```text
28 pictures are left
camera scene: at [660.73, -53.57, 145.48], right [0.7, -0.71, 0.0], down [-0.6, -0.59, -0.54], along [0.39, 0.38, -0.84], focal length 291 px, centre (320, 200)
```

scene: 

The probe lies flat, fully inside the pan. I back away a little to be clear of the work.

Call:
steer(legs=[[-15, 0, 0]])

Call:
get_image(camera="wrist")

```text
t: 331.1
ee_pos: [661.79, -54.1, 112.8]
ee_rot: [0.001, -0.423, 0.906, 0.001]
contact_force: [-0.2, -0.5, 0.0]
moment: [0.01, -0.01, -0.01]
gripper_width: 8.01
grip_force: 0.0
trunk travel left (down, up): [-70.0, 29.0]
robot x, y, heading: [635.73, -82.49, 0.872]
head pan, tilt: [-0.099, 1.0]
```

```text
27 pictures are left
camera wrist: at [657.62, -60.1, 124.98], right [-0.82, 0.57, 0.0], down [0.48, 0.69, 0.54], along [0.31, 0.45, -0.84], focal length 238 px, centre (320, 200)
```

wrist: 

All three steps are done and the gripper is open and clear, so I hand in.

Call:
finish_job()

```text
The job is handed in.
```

The request: Print the listing above in its entirety, with every line exact. Put each line that is not blank into a JSON list as a string.

Full output:
[
  "```text",
  "28 pictures are left",
  "camera scene: at [660.73, -53.57, 145.48], right [0.7, -0.71, 0.0], down [-0.6, -0.59, -0.54], along [0.39, 0.38, -0.84], focal length 291 px, centre (320, 200)",
  "```",
  "scene: ",
  "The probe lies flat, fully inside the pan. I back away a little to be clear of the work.",
  "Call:",
  "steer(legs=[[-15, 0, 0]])",
  "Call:",
  "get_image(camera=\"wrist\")",
  "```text",
  "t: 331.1",
  "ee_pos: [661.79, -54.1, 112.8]",
  "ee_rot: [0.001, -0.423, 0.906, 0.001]",
  "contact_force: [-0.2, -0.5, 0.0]",
  "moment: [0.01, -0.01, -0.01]",
  "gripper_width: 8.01",
  "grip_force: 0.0",
  "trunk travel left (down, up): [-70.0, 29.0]",
  "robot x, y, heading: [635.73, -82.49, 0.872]",
  "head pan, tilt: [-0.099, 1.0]",
  "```",
  "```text",
  "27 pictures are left",
  "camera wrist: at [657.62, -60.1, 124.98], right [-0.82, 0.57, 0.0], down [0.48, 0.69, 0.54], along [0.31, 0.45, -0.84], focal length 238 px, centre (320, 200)",
  "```",
  "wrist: ",
  "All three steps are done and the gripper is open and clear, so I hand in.",
  "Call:",
  "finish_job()",
  "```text",
  "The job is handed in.",
  "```"
]